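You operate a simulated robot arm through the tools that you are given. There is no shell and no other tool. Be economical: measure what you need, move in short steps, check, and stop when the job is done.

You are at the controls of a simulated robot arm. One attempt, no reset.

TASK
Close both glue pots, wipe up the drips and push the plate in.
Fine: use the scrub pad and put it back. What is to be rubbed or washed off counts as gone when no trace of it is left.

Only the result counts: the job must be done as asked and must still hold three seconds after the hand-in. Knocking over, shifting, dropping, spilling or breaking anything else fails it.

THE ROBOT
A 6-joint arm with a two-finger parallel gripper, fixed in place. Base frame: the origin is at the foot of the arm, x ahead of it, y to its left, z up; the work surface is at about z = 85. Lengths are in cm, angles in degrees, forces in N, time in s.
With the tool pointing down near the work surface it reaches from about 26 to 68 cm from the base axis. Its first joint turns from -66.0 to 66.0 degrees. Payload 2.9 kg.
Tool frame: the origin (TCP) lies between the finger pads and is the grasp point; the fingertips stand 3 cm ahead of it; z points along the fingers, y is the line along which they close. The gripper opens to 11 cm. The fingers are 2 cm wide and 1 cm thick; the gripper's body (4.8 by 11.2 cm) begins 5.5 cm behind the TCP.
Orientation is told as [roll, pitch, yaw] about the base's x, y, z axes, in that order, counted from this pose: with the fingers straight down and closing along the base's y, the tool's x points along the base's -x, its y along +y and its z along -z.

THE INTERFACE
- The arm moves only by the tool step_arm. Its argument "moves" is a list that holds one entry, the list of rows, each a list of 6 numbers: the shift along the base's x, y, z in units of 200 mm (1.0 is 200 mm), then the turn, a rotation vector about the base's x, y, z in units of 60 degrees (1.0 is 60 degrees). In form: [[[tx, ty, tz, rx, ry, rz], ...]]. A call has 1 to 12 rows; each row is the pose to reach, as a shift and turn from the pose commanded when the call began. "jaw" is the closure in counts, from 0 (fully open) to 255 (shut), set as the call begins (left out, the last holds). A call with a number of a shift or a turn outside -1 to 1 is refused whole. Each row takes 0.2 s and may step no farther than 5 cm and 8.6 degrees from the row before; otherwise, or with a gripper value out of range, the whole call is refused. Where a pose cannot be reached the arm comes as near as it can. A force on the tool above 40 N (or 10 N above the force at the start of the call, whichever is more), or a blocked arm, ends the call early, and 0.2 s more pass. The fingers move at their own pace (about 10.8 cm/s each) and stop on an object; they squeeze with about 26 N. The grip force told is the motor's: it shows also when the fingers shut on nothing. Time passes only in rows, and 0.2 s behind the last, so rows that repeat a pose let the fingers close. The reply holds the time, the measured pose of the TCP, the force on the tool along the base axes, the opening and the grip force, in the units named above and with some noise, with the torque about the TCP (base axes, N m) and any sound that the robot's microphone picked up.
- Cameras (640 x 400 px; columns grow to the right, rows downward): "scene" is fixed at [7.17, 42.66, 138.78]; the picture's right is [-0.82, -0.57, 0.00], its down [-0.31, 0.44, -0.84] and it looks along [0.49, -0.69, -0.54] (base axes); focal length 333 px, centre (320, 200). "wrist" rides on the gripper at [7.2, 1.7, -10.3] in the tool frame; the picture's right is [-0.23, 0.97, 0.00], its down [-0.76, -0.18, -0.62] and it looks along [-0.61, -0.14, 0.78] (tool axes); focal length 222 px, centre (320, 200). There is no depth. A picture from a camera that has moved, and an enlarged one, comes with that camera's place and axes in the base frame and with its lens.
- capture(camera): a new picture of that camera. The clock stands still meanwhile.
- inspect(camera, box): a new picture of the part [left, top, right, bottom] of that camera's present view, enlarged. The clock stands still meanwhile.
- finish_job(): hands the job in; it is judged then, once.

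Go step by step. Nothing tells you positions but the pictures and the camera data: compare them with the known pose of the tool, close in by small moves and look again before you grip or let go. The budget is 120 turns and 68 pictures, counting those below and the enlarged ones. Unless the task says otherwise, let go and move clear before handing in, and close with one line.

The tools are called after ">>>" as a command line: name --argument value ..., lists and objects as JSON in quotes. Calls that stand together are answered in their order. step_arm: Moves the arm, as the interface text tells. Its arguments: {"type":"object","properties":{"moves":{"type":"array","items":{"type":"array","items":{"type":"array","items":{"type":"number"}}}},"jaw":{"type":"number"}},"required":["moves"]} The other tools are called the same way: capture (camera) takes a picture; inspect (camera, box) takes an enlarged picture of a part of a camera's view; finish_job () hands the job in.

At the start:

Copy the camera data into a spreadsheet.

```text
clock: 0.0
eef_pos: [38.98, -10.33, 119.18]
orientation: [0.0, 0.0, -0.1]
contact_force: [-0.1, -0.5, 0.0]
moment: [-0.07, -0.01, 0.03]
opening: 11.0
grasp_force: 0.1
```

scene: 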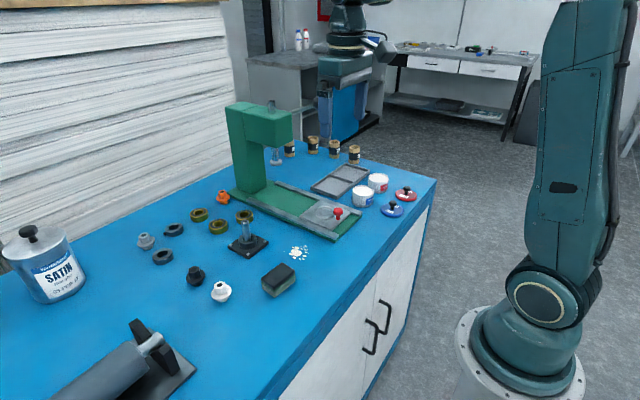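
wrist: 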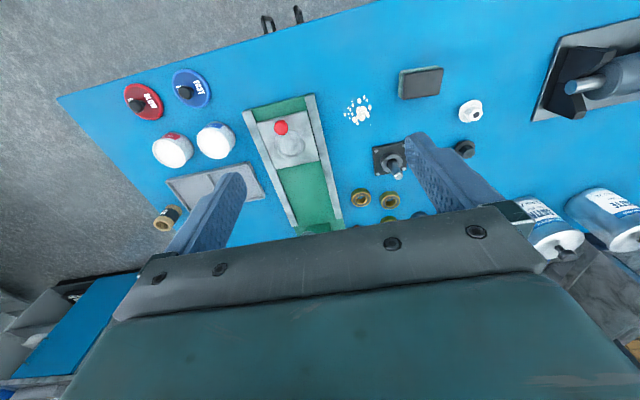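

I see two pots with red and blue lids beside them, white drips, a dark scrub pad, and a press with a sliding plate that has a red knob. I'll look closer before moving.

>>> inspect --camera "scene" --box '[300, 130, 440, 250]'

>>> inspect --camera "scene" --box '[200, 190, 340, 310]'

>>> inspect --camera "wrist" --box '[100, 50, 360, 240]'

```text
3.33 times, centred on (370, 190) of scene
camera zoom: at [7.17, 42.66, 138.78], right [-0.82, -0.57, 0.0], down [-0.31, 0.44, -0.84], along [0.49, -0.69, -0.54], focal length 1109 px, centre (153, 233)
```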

+++++

GIVEN EXERCISE:
How many of the lines above hold "meanwhile"? Answer with only the number.

FULL ANSWER:
2